The answer to your question
You need to apply operator[] to something
What you really want to ask is if the items in the object of type V can be accessed via [], so you want to check whether something like V{}[0] is valid, so you would write something like this (as to why std::decay_t is needed, see note (¹)):
template<class V, typename std::enable_if_t<std::is_integral_v<std::decay_t<decltype(V{}[0])>>, int> = false>
But V might be not default constructible
If you want to support types V without assuming that they are default constructible you can use std::declval to "pretend" you create a value of that type (here std::decay_t is needed for the same reason as above):
template<class V, typename std::enable_if_t<std::is_integral_v<std::decay_t<decltype(std::declval<V>()[0])>>, int> = false>
And operator[] could return some proxy to the actual entities in V
In general operator[] doesn't return an object of the type which is "conceptually" the type stored in the container; for instance, for std::vector<bool>, operator[] doesn't return a bool&, but a proxy type²; in those cases, you really want to rely on the value_type type alias stored in the container:
template<class V, typename std::enable_if_t<std::is_integral_v<typename V::value_type>, int> = false>
Something might be not value_type-equipped but only provide .begin()/.end()

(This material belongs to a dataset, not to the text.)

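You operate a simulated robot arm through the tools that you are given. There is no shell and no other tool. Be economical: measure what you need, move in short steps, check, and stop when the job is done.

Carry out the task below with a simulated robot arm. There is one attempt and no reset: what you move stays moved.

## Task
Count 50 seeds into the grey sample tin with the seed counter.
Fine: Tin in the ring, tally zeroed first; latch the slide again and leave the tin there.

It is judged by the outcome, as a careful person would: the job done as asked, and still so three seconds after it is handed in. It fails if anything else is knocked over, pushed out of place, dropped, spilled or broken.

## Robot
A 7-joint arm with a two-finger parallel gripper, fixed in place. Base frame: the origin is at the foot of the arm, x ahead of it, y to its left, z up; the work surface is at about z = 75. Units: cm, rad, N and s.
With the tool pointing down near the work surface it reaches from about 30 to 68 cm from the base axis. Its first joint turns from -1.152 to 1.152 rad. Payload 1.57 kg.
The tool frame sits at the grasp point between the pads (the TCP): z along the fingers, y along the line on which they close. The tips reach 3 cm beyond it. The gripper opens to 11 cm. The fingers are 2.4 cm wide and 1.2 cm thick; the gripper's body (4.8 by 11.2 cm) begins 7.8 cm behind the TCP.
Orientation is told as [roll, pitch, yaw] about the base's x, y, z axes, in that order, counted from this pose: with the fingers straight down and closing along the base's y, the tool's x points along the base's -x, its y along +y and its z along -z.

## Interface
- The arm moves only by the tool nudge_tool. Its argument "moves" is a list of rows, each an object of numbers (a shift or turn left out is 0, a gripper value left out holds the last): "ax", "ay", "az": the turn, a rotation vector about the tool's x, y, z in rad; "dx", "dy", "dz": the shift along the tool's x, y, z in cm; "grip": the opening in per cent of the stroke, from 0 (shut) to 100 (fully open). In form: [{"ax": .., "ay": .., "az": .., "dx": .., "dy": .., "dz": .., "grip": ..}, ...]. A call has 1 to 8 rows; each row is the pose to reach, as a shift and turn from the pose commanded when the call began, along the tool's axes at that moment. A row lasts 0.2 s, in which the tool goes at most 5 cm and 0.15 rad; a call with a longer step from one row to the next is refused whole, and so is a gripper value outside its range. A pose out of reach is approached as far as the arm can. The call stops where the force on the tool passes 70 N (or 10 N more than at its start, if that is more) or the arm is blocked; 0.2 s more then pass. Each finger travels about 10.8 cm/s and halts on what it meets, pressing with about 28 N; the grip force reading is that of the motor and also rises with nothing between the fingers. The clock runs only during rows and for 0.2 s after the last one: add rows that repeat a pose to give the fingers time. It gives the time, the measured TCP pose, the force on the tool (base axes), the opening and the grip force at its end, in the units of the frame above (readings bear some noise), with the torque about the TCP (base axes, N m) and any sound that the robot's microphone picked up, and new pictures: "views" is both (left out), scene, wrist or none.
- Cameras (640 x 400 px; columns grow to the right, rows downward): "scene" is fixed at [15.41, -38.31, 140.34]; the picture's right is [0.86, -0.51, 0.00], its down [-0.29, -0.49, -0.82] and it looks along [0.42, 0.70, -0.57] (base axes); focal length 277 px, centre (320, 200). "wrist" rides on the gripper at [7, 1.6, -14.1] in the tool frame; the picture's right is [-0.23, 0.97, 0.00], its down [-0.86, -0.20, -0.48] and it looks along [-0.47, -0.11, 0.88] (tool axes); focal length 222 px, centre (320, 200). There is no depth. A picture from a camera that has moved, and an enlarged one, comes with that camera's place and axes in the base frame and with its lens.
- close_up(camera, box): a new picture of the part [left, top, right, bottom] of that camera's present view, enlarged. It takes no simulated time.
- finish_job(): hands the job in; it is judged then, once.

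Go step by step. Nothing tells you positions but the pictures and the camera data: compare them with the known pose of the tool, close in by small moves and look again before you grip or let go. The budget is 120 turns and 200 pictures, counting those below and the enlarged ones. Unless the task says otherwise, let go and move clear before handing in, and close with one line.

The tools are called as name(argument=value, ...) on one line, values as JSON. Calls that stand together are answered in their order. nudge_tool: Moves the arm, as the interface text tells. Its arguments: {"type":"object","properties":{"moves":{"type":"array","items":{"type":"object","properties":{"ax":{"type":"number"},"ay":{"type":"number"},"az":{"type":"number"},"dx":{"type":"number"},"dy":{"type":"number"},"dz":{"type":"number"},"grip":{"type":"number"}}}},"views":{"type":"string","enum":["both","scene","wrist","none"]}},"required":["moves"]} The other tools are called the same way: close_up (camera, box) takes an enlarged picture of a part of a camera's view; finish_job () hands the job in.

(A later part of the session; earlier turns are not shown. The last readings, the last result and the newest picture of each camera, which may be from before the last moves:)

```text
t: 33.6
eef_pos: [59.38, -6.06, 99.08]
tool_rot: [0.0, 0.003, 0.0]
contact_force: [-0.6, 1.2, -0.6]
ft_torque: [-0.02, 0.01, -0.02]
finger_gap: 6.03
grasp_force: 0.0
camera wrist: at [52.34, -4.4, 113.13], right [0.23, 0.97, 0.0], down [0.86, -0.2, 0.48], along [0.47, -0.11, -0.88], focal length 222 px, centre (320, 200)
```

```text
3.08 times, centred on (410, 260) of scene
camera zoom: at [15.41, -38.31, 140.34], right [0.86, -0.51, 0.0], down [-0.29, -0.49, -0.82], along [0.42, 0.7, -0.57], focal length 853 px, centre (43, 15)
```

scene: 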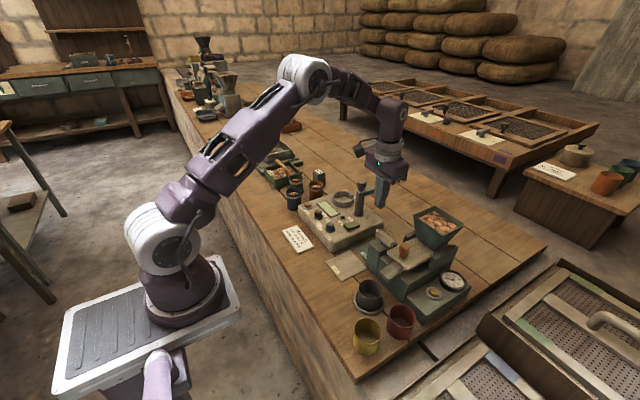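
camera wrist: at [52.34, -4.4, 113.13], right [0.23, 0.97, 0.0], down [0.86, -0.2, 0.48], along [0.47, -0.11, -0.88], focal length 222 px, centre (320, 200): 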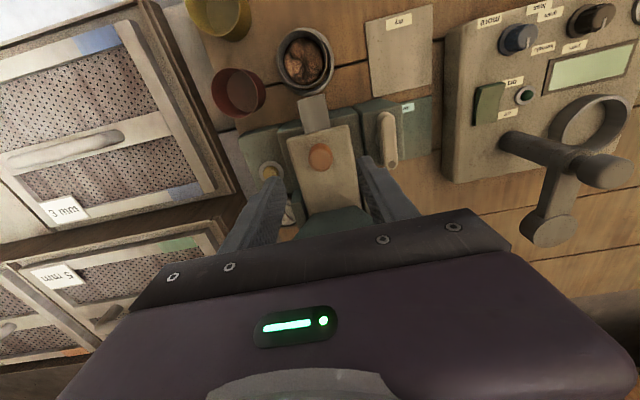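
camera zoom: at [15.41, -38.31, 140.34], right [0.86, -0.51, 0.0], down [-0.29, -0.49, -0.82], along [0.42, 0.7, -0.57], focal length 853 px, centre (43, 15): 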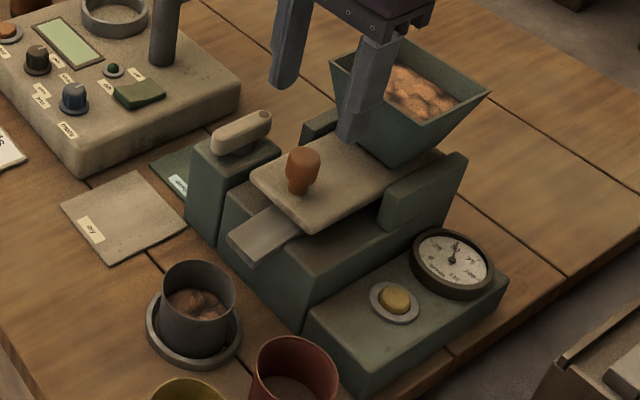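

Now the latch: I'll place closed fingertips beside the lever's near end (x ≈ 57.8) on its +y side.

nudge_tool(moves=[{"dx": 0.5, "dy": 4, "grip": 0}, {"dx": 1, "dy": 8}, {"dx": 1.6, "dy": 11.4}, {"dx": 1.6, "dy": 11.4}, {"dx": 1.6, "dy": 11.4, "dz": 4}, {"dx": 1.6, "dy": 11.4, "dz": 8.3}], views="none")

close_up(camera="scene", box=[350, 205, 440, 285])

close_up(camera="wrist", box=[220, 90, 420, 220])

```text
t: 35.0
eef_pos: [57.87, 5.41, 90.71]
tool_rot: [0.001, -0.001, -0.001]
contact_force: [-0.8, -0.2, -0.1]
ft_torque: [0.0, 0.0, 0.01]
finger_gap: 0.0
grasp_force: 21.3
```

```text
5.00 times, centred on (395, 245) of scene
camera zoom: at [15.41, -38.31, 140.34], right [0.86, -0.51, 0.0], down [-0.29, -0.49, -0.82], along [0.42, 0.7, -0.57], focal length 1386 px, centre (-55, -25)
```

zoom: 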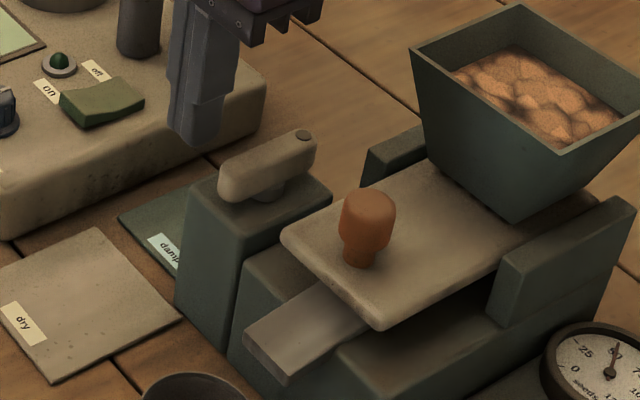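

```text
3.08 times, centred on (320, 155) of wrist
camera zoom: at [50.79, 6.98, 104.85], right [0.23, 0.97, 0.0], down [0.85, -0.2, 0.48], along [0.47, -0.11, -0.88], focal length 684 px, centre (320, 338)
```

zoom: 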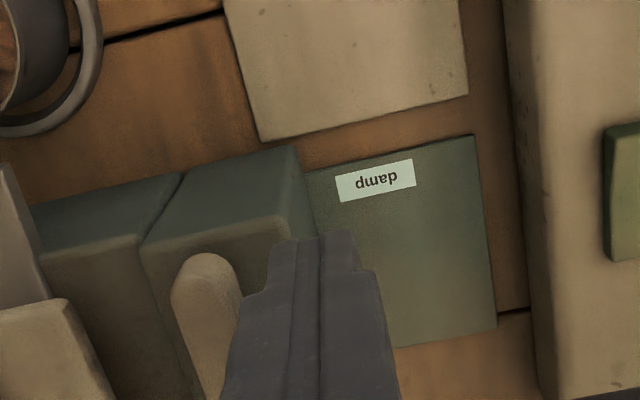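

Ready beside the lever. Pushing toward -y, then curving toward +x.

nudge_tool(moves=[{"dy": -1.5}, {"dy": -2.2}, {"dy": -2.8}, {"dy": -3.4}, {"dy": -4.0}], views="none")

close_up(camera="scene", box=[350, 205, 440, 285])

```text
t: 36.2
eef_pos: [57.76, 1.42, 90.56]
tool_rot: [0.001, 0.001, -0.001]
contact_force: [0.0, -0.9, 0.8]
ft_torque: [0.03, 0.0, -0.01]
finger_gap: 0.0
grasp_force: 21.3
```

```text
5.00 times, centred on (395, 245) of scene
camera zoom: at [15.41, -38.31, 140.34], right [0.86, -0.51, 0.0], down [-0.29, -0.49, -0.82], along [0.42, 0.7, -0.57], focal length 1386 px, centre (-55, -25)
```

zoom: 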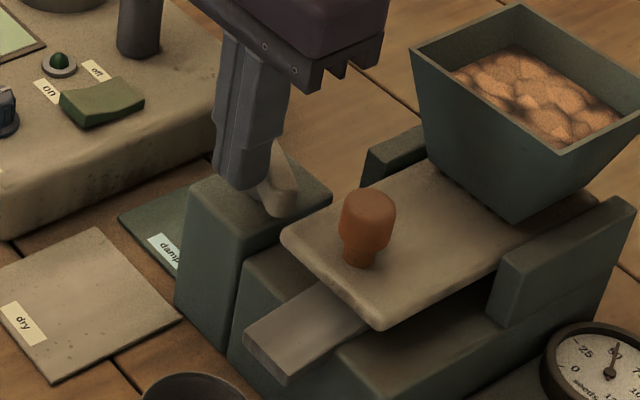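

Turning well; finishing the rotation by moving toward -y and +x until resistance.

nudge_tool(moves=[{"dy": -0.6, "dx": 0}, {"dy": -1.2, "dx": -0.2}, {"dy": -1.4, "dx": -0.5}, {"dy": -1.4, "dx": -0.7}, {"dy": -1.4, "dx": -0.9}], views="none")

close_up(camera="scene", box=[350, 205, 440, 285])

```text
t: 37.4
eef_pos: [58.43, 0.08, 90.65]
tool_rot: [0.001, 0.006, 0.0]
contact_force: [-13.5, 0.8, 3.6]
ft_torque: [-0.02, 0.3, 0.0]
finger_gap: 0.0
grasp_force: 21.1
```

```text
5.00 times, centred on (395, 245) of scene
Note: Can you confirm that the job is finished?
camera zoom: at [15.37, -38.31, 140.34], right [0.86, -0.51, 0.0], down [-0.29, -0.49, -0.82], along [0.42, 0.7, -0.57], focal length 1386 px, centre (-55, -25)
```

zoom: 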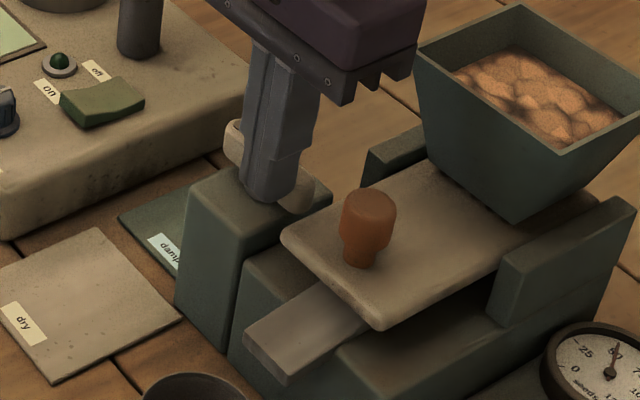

As a last improvement, we can also remove the assumption that the V has a value_type member alias (which is true for STL container), and simply require that it has a begin member function (STL container have it too), and make use of ranges::iter_value_t³:
template<class V, typename std::enable_if_t<std::is_integral_v<ranges::iter_value_t<decltype(std::declval<V>().begin())>>, int> = 0>
Notice that
ranges::iter_value_t<decltype(std::declval<V>().begin())>
is in general not the same same thing as
std::decay_t<decltype(*std::declval<V>().begin())>
a case of when they are different being, again, std::vector<bool>.
¹ std::vector<int>::operator[], for instance, returns int&, not int, and int& is not integral:
static_assert(std::is_integral_v<int&>); // fails
² For instance:
// this passes
static_assert(std::is_same_v<int, std::decay_t<decltype(std::declval<std::vector<int>>()[0])>>);
// this doesn't!
static_assert(std::is_same_v<bool, std::decay_t<decltype(std::declval<std::vector<bool>>()[0])>>);
// with my compiler, this one does pass
static_assert(std::is_same_v<std::_Bit_reference, std::decay_t<decltype(std::declval<std::vector<bool>>()[0])>>);
³ ranges::iter_value_t is from the header #include <range/v3/iterator/access.hpp> of the Range-v3 library. The documentation of that library is close to crap, so you can refer the doc of the analagous C++20 functionality on cppreference.